Le douzième moyen, premier rejeté par la Cour, fera, une fois n'est pas coutume, office de conclusion. Devant la difficulté technique de ce type de contentieux, les lenteurs de notre système judiciaire incitent à être parfois dubitatifs sur l'efficacité de l'action en cessation instituée à l'article L. 421-6 du Code de la consommation (N° Lexbase : L6513ABT). Alors que l'action en suppression avait été engagée par l'association de consommateurs en 2003, l'arrêt d'appel n'était rendu qu'en 2005, après que la banque défenderesse à l'action eut supprimé certaines clauses incriminées. Bien évidemment l'optimiste y verra le signe que la simple menace d'une action en justice ou un jugement de première instance peuvent avoir un effet dissuasif suffisant. Il reste pourtant que, dans cette affaire, la Cour de cassation n'a pas eu à se prononcer au fond sur la validité des dîtes clauses, ce que l'on regrettera.
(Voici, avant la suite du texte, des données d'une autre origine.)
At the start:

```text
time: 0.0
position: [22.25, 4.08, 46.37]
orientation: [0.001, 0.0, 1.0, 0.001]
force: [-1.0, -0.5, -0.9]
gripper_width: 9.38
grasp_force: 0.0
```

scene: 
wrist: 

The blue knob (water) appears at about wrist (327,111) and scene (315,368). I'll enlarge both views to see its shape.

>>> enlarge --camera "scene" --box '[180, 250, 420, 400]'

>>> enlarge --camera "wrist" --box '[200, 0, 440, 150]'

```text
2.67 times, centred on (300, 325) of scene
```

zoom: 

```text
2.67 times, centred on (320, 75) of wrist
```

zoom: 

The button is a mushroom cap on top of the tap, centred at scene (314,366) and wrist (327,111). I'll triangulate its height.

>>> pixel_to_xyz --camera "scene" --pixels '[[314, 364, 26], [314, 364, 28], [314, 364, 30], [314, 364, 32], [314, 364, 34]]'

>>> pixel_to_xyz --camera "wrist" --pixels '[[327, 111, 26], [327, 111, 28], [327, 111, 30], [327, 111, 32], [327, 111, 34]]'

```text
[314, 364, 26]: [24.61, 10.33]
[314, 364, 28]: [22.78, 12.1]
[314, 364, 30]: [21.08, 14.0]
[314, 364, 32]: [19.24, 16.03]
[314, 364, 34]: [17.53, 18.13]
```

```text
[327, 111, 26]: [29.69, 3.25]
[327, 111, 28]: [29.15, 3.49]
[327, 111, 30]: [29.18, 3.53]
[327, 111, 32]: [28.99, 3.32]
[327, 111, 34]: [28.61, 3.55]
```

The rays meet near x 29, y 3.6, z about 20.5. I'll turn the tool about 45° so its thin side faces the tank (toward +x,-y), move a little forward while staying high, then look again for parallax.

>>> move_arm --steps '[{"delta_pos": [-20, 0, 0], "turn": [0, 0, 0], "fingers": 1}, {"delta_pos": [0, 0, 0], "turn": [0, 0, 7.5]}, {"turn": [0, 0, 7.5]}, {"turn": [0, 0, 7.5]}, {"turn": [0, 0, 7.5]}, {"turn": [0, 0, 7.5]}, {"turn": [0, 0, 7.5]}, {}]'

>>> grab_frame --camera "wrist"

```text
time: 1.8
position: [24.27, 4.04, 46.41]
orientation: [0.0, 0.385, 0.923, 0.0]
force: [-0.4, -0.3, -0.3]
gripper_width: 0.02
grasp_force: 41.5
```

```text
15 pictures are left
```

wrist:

Cela aurait été évidemment l'occasion d'affirmer ce type de stipulations non écrites ou au contraire d'en valider le contenu. On regrettera enfin, mais ces propos n'engagent que l'auteur de ces quelques lignes, qu'en ces hypothèses la période pendant laquelle les clauses ont été maintenues n'a pu donner lieu à aucune indemnisation des victimes s'il devait en avoir. Devant la fréquence des contrats de compte de dépôt, si lesdites clauses avaient dû être considérées comme abusives, le préjudice subi par chaque consommateur (et non réparable au titre de l'action dans l'intérêt collectif de l'article L. 421-1 N° Lexbase : L6814ABY) n'aurait pu être réparé autrement que si chacun, pour peu qu'il en ait été informé, agisse en justice. Ce serait là le domaine de la "class action", mécanisme qui, après des tentatives infructueuses en droit interne, pourrait in fine, être introduit à l'initiative de la Commission européenne.